What's the black "shape" on the ceiling above the black pillar? I presume that's not the banding you are talking about (Im looking at the image on a monitor which has a nice shiny screen with a large window behind me - I think I can see some vertical banding in the shadow behind the pillar...) (squint squint)... http://www.opengl.org/discussion_boards/ubb/smile.gif

JustHanging
02-05-2003, 10:06 PM
Hey marcus, since most of your problems are related to gaining high precision and reading back the images, you might want to give the multiplicative blending thing a try after all.

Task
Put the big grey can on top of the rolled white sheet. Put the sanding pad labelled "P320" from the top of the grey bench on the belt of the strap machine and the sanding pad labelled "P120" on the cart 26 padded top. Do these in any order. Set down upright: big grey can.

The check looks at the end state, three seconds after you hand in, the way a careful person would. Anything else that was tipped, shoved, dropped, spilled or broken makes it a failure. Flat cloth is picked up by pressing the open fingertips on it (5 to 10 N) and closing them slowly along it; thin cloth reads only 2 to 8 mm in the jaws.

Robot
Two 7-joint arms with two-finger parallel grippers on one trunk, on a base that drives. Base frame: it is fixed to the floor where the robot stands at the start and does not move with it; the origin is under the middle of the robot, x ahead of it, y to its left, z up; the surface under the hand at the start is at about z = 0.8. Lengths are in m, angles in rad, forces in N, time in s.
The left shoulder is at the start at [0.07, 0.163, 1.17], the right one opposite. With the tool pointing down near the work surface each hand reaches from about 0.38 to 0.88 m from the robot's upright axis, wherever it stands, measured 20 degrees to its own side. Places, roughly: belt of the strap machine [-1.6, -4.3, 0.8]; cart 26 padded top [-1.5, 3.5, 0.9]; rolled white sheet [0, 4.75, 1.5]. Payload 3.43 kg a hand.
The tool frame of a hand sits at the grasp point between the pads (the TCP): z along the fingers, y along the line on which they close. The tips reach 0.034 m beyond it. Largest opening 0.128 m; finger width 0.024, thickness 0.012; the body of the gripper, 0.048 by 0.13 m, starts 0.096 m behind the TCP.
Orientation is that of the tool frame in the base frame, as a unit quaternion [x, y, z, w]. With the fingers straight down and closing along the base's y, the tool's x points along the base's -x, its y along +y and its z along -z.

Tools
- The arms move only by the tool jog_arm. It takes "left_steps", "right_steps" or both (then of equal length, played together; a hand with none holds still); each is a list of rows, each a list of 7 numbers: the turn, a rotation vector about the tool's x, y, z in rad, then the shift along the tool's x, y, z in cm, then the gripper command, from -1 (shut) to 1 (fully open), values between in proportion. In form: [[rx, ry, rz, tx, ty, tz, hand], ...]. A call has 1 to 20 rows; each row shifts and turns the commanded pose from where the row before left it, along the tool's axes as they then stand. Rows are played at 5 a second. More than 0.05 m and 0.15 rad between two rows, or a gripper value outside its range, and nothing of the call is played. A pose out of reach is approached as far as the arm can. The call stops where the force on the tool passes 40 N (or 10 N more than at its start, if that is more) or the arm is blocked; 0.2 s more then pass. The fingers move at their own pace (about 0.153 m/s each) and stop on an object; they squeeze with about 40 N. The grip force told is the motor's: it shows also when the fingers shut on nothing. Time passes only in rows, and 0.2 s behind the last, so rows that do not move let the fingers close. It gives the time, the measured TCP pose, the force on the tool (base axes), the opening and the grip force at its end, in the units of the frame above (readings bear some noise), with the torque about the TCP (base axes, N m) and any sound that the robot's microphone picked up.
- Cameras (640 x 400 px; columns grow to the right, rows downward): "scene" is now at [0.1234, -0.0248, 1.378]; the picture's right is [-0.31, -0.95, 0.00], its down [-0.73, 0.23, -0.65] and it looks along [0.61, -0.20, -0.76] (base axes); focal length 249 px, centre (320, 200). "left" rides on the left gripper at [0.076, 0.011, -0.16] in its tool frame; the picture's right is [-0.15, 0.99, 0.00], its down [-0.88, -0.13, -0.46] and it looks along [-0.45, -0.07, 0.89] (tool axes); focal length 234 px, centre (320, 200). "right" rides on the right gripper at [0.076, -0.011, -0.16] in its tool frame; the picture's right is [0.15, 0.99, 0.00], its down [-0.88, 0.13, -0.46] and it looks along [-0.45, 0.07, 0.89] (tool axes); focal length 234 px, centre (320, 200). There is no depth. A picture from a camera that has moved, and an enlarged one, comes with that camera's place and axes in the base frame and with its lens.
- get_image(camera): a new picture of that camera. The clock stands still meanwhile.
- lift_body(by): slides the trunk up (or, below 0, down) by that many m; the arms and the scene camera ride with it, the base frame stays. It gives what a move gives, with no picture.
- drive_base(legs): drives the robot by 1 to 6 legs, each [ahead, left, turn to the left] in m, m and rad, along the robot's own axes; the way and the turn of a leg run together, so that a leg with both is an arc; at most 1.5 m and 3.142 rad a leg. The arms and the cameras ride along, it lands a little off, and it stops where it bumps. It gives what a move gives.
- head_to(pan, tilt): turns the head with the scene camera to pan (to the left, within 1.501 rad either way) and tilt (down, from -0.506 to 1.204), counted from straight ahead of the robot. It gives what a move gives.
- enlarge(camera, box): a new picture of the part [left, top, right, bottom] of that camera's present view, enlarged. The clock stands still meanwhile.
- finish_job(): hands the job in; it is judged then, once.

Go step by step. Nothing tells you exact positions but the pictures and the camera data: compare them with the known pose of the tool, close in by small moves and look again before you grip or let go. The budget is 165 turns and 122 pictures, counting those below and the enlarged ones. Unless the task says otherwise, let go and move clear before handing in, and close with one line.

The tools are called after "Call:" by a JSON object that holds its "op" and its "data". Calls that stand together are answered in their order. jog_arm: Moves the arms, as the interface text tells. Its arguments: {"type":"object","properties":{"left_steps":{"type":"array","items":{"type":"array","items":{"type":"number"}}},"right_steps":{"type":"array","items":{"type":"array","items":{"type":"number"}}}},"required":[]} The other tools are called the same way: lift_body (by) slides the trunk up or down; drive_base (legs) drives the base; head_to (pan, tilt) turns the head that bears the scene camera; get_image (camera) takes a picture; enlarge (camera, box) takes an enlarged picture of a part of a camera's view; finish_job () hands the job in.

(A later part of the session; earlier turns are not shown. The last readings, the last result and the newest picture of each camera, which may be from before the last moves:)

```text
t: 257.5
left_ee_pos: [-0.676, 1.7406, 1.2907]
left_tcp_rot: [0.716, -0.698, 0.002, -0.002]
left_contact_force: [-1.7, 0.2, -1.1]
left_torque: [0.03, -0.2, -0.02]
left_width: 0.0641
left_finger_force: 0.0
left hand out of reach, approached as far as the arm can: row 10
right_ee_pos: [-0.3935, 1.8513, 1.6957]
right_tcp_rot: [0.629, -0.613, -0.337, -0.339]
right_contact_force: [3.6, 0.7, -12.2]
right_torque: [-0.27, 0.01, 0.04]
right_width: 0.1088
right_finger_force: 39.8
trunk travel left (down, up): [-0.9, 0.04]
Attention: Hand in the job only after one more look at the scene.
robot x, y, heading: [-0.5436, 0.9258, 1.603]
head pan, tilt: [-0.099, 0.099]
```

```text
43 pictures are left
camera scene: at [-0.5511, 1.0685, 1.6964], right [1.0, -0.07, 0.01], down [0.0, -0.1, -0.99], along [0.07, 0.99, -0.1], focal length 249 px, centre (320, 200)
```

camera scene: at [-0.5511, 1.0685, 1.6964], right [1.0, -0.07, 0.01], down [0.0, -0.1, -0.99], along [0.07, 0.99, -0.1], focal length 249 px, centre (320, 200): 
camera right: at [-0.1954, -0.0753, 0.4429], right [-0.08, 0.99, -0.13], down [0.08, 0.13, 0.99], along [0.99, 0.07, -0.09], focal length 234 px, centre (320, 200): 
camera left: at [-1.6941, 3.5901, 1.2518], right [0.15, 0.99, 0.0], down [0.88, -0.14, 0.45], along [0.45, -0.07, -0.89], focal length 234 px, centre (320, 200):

Because when you think of it, you mostly just add lighting values anyway, so actually there shouldn't be that big a problem in doing that in the exposured space from the beginning. The only trouble part is modulating with the compensation map, I don't know how exactly that maps to the exposured space. I would try just modulating with it, even if causes a some distortion, the results might look good anyway.

-Ilkka

Adrian
02-05-2003, 11:20 PM
Originally posted by rgpc:
What's the black "shape" on the ceiling above the black pillar? I presume that's not the banding you are talking about (Im looking at the image on a monitor which has a nice shiny screen with a large window behind me - I think I can see some vertical banding in the shadow behind the pillar...) (squint squint)... http://www.opengl.org/discussion_boards/ubb/smile.gif

The black shape is an area light that is off. In the animation that light flickers on and off. Yes the vertical banding behind the pillar is the banding I was referring to. It shows up more in the animation. It's caused by the light polygon disappearing and reappearing when rendered from an accute angle. FSAA would help remove this but my app stops working when FSAA is switched on for some reason. I was using polygon smooth but there are issues with that specific to my app.

The biggest problem right now is the bump and specular calculations. I currently dot with an average light vector but that approach has obvious flaws. It is going to be too expensive in texture memory to store a light vector and half angle light vector for each light.